Lleva más de dos años en la cartelera de un cine de Leicester Square. Dicen eran las últimas semanas de proyección. No hay que creerlo. Era una sala de dimensiones liliputienses, casi una antesala familiar –como muchos cinematógrafos londinenses-, con espacio reducidísimos entre las filas de butacas en tobogán descendente. A la entrada, como estampa circense, un entorchado portero que exclamaba:
—¡Pasen, señores, pasen! Dentro de diez minutos comenzará la función. ¡Pasen, señores, pasen! Pronto, verán ustedes Last tango in Paris…
Lindas chinitas con cuerpecillos de porcelana y miradas de almendra servían de guías y acomodadoras que casi repudiaban la propina. Sentarse en aquellas butacas provistas de ceniceros era como hacerlo en una sala de conferencias de la O.N.U. Allí estaban ubicados los más diversos representantes de los cinco continentes. Y por sus apariencias y vestimentas, de todas las clases sociales.
(Siempre nos ha apasionado el séptimo arte. En lo que va de año, hemos tenido la oportunidad de extasiarnos aquí en Tenerife, con cintas como Gritos y susurros de Ingmar Bergman –mi amigo Chela nos brindó en estas mismas columnas una crítica antológica del film- o con Tiempos modernos de Charlie Chaplin, por mencionar el binomio más representativo que ahora aflora a nuestra mente. En la isla tenemos excelentes críticos cinematográficos. Con ellos he gozado leyendo lo que escribieron y escriben de lo poco destacable que por aquí se exhibe. Y por ellos ahora van a disculpar mi osadía al intentar verter mi opinión ante el impacto que me produjo la tan discutida Último tango en París).
La película nos infundió respeto; un profundo respeto. No creo que sea muy fácil volver a plasmar en una pantalla la desesperación sexual que Bertolucci tuvo la valentía de exponer con la colaboración de un Marlon Brando con carismática versatilidad y una Maria Schneider que constituye toda una revelación por su naturalidad, desenvoltura y expresividad y fotogenia.

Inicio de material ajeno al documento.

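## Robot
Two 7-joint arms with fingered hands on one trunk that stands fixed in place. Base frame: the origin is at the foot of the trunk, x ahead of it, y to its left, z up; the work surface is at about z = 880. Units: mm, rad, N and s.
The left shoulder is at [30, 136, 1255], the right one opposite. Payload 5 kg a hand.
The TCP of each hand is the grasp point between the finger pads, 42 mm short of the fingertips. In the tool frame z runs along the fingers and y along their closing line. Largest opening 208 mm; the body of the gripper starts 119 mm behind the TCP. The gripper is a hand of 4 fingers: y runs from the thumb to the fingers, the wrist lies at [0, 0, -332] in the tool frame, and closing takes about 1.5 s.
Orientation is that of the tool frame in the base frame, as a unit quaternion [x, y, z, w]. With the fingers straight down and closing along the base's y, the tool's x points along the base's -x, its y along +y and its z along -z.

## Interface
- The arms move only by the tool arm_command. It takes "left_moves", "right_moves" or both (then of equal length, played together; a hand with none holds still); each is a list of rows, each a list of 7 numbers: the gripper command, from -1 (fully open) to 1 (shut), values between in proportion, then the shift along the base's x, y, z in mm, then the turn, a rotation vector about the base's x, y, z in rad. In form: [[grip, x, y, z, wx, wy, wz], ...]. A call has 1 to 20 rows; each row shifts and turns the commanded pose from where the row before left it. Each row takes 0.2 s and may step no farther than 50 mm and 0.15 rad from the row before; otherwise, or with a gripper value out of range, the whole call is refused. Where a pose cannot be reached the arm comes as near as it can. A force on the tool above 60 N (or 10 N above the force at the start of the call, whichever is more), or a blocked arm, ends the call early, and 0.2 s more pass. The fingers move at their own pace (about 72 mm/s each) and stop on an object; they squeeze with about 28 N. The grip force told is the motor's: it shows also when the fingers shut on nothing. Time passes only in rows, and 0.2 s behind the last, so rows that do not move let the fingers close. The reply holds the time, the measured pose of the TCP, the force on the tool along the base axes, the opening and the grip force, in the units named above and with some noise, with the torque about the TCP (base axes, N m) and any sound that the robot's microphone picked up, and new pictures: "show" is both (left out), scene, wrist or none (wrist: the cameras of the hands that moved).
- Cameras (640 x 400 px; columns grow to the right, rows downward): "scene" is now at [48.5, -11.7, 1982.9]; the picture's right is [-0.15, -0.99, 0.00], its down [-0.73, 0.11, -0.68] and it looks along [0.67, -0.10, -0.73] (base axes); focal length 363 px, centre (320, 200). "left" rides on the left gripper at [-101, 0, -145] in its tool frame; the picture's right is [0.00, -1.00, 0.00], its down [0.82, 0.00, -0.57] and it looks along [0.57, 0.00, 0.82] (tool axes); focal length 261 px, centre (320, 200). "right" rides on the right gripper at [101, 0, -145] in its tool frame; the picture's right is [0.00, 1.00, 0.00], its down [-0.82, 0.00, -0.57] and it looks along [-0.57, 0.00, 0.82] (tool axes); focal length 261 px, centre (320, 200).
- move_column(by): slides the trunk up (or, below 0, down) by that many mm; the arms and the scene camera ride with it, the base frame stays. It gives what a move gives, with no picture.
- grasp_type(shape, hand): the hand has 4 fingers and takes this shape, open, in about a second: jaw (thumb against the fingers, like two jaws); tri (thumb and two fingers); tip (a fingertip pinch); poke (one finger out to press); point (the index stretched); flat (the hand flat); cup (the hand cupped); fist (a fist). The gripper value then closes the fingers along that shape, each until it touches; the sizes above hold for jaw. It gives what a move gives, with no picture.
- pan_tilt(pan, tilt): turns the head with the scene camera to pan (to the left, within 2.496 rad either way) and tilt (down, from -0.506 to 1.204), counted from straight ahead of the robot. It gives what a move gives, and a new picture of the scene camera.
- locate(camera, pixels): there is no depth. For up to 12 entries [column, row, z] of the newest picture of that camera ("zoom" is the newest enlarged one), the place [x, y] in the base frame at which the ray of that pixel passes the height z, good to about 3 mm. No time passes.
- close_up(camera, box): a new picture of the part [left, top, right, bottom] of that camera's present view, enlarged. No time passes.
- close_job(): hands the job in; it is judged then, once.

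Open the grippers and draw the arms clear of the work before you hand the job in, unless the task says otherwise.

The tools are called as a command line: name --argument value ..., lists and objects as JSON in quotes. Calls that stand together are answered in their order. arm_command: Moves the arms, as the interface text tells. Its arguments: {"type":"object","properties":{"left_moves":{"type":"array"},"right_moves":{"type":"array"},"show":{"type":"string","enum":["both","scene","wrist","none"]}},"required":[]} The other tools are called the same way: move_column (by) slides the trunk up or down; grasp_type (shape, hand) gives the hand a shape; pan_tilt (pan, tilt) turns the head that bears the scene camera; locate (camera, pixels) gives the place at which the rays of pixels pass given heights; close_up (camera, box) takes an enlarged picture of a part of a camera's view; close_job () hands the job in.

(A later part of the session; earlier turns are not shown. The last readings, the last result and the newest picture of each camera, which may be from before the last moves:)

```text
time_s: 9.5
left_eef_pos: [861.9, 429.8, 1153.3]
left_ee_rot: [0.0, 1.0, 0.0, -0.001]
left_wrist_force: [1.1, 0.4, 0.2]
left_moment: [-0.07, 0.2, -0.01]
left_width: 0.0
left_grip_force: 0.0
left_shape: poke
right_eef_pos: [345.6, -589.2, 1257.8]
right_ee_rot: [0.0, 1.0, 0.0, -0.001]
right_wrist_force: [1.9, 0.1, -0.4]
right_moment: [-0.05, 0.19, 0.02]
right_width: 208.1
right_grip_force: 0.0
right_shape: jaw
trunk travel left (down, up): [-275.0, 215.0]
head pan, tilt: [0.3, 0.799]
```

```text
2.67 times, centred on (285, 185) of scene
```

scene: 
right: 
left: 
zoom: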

Casi basta con oír la extraordinaria voz de Brando, que no es lo aflautada que oímos en su Bounty ni lo cavernosa que nos resultó en su inefable Padrino.
Para los españoles, con esto de la apertura, que consiste en algo así como mostrarnos algunos centímetros de más epidermis con visión autorizada, causa asombro y admiración la casi instantánea familiarización que se apodera de nosotros ante la presencia de una desnudez femenina mostrada casi en la totalidad de la cinta. Y aún más admiración el comprobar que, frente a todas aquellas escenas de incomparable erotismo, el variopinto espectador las digería con una ejemplar mesura, sin comentarios en solitario, sin frases en busca de la barata hilaridad ni con la aparición de esa carcajadita desviada y absurda que siempre denuncia falta de mentalización y subdesarrollo cultural.
Una de las escenas más logradas del film es el desgarrador monólogo que sostiene Brando junto al féretro de su esposa, torturándose aquel ante un suicidio que jamás se explicará aun conociendo la infidelidad de aquélla, así como la secuencia tan brutal como de perfectas reacciones que se produce en le primer encuentro entre aquellos amantes o en un final en que ella, hastiada y con pavor, le mata… “sin saber su nombre, de dónde venía ni adónde iba…”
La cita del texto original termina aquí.